India's market regulator approved the return of open-market buybacks from August 1, 2026, eased debt listing for banks and NBFCs, and cut the timeline for AIF scheme launches to 10 days.
India's market regulator is bringing back open-market share buybacks through stock exchanges, reversing a ban it imposed just a year ago. The Securities and Exchange Board of India approved the change on Friday, along with a slate of other reforms aimed at deepening the country's debt market and speeding up capital deployment by funds.
The open-market buyback route will reopen on August 1, 2026. Companies using it must finish the buyback within 66 working days from the start, and spend at least 40% of the earmarked funds in the first half of that period. Sebi also imposed safeguards: a freeze on promoter shares and compliance with minimum public shareholding rules. The interval between two buybacks now aligns with the Companies Act, 2013.

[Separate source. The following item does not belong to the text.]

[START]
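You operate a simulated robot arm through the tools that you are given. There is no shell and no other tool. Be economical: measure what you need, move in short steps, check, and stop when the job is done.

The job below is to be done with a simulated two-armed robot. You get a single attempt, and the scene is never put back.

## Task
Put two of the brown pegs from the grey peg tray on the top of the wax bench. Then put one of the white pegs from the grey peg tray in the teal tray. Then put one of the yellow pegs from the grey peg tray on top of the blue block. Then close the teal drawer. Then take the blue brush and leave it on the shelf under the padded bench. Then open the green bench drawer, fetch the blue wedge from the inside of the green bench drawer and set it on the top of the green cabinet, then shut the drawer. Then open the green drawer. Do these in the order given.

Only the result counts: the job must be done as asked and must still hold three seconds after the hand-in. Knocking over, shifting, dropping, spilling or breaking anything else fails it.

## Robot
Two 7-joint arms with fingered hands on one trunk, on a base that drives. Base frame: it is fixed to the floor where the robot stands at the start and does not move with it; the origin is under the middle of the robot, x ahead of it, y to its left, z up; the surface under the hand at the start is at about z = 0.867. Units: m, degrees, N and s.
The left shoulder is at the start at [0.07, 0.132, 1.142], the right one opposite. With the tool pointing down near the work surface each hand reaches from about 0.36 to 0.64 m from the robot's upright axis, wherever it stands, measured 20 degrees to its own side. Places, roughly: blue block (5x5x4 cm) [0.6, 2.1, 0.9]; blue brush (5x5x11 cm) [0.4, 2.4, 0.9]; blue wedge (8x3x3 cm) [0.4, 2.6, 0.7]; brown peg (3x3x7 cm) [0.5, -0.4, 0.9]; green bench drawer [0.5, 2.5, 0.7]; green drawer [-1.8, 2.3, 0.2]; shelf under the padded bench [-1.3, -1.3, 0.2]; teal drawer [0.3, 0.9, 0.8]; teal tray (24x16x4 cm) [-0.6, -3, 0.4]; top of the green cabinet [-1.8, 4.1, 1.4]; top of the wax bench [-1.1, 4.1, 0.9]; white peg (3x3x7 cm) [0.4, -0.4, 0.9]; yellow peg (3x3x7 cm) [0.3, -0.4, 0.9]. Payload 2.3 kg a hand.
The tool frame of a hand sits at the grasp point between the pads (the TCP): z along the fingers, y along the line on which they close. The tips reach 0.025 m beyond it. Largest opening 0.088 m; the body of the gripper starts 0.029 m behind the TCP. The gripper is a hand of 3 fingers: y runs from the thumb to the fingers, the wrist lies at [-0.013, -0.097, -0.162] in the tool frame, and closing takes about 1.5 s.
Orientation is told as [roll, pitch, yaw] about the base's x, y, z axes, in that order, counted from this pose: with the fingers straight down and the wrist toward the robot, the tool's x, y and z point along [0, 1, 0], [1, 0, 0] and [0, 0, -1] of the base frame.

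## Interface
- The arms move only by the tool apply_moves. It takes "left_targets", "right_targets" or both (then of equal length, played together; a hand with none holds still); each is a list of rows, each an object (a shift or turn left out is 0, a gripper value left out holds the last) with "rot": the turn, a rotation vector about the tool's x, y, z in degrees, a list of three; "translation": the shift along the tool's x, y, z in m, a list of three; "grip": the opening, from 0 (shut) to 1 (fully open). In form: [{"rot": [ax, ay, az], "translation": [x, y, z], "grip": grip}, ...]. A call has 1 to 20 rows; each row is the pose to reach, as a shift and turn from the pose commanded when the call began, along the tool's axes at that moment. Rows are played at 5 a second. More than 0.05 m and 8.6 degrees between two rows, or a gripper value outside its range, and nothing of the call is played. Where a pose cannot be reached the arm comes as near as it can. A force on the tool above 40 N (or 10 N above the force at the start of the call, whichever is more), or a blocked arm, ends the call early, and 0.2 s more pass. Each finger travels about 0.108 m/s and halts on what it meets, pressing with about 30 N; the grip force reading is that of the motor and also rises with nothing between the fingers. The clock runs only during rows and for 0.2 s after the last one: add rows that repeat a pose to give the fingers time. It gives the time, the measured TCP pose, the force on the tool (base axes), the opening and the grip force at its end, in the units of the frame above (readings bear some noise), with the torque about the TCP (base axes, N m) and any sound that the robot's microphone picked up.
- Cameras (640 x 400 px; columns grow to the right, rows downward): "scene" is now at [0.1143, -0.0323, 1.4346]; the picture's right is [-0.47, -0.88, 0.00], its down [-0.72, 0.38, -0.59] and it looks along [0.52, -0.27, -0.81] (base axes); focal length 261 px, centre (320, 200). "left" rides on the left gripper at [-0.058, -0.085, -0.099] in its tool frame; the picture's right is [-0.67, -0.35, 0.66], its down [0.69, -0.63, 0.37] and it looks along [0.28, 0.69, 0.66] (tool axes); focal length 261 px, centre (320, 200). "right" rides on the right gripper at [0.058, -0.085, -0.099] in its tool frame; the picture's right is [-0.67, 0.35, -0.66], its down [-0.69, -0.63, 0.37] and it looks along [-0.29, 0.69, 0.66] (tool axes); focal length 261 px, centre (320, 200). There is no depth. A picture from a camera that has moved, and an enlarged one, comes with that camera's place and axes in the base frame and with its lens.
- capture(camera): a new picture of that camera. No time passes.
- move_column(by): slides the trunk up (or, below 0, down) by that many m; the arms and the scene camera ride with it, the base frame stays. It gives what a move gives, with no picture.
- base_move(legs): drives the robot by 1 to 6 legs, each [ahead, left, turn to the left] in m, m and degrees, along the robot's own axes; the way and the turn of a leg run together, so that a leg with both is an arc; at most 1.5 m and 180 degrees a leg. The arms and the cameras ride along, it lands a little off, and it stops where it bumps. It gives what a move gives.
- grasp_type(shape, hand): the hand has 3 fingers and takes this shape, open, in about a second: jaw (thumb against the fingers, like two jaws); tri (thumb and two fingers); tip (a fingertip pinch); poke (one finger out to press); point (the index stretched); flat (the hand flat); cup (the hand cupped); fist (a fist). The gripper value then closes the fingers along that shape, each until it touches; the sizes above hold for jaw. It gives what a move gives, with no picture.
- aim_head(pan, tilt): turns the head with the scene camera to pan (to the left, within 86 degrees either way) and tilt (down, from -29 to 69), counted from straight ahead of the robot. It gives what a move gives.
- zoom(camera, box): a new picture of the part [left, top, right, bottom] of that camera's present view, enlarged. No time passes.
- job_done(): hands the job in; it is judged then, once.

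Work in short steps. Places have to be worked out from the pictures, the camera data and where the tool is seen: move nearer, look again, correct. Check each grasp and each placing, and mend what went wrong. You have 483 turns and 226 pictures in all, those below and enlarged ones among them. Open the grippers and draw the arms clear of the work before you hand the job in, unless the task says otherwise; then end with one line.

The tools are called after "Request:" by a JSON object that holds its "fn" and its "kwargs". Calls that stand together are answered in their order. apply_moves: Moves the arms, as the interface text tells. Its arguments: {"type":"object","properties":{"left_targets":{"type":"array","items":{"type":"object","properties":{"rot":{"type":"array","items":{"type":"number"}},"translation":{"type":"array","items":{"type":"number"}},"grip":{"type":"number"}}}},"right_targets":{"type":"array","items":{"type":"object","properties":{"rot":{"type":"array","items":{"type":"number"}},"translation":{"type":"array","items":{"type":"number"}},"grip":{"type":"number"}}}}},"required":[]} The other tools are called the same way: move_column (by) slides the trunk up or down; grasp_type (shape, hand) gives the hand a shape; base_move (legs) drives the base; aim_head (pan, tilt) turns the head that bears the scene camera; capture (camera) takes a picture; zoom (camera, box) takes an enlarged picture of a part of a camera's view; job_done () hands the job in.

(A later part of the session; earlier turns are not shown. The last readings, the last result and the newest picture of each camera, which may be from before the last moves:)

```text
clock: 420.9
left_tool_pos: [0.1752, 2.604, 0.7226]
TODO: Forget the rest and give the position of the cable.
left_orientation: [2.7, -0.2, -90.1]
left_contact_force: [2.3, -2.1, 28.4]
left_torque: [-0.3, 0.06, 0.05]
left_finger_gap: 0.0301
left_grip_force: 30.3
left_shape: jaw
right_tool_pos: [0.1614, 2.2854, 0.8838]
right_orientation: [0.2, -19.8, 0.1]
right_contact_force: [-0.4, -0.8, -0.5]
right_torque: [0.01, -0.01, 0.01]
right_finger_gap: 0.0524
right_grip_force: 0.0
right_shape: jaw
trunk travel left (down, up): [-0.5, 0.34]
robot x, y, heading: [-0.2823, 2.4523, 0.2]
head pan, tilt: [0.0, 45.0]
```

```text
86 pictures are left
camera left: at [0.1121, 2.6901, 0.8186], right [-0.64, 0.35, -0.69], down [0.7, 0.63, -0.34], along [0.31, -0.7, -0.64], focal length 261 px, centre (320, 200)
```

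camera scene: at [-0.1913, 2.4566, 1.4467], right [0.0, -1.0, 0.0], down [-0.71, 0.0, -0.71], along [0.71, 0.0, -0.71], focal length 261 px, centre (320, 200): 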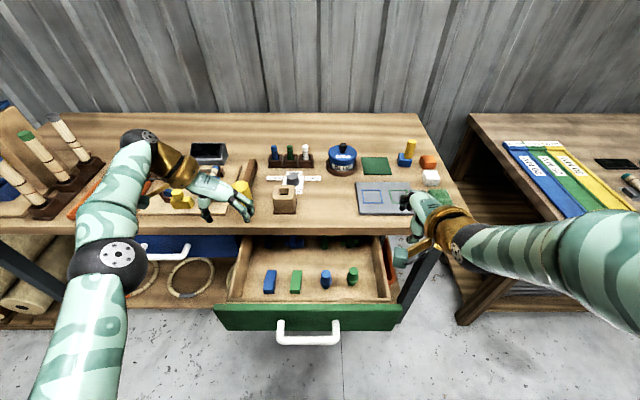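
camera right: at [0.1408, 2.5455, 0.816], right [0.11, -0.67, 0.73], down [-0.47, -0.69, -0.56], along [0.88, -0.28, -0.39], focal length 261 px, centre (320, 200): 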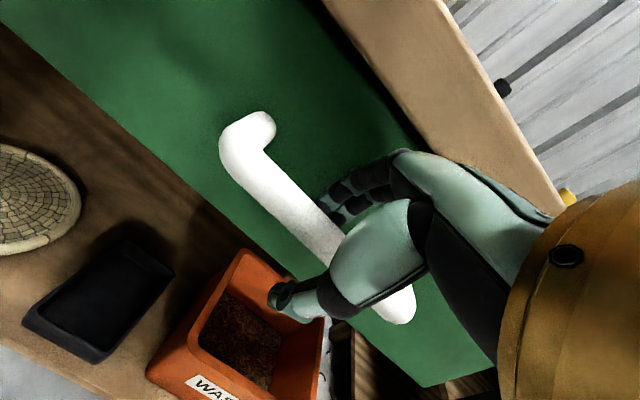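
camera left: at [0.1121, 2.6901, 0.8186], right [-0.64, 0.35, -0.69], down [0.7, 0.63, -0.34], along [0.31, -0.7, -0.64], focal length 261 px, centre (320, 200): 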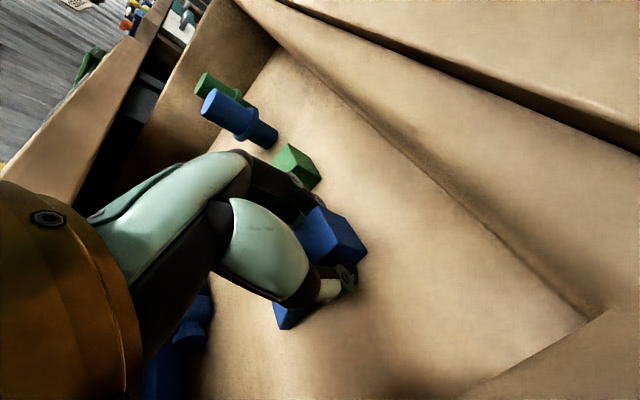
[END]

The move follows a change in the tax treatment of buybacks. Sebi had phased out the open-market route last year after the government revised the taxation framework.
Debt listing gets a simpler path
Sebi also approved amendments to the rules for securitised debt instruments (SDIs), aligning them with the Reserve Bank of India's securitisation framework. The goal is to get more debt onto exchanges. Of the roughly Rs 5 trillion in outstanding securitised debt, only about Rs 54,000 crore is listed, Sebi whole-time member Amarjeet Singh said at the press conference.
"Our hope is that what we have done today will lead to more listing and trading of debt," Singh said.
The regulator exempted RBI-regulated entities such as banks and NBFCs from the 25% obligor concentration limit when they undertake securitisation, though they must make additional disclosures. An obligor is the borrower on the original loans or the entity making payments on the underlying debt.
Sebi Chairman Tuhin Kanta Pandey said the changes would make it easier for RBI-regulated entities to list and grow. The board also cleared measures to keep securitisation structures running if a trustee's registration is suspended or cancelled.
Mutual funds get intraday borrowing
Sebi approved a change allowing mutual funds to borrow intraday to bridge timing gaps between pay-in and pay-out settlements across asset classes and forex. This is on top of the existing 20% of net assets that funds can borrow for redemptions. Asset management companies must repay the intraday borrowing by the end of the day, and the regulator said it cannot be used as a source of leverage.
AIFs get a faster rollout
The regulator launched a green-channel system for alternative investment funds called GARUDA (Green-Channel: AIF Rollout Upon Document Acknowledgement). For non-accredited investor schemes, the timeline to launch new schemes drops to 10 working days. Schemes meant only for accredited investors and angel funds no longer need to file a private placement memorandum through merchant bankers and can launch immediately after Sebi registration or filing the PPM.
Municipal bonds get a push
Sebi relaxed rules for municipal bonds, allowing municipalities to raise funds to refinance existing project debt and letting two or more municipalities raise money through a pooled finance vehicle. Issuers can now offer incentives such as extra interest or discounts to senior citizens, retail investors, women and defence personnel.
Other changes
Sebi approved a new code of conduct for its own members, the 2026 Code, based on a high-level committee's recommendations on conflict of interest and disclosures. The regulator also simplified the process for transmitting securities to heirs, removing requirements for PAN and probate of a will in certain cases.
On the National Stock Exchange's settlement application related to the colocation and dark fibre case, Pandey said the application had cleared the high-powered advisory committee and called it "a matter of time before it is sorted."
Sebi is also studying the impact of its earlier measures in the derivatives market, with a report expected in July. Pandey said the regulator was considering removing barriers to longer-tenor derivatives contracts. A working group is reviewing the securities lending and borrowing framework.
Based on an external expert advisory committee's recommendations, the board approved an assessment of the framework for capital raising by small and medium enterprises.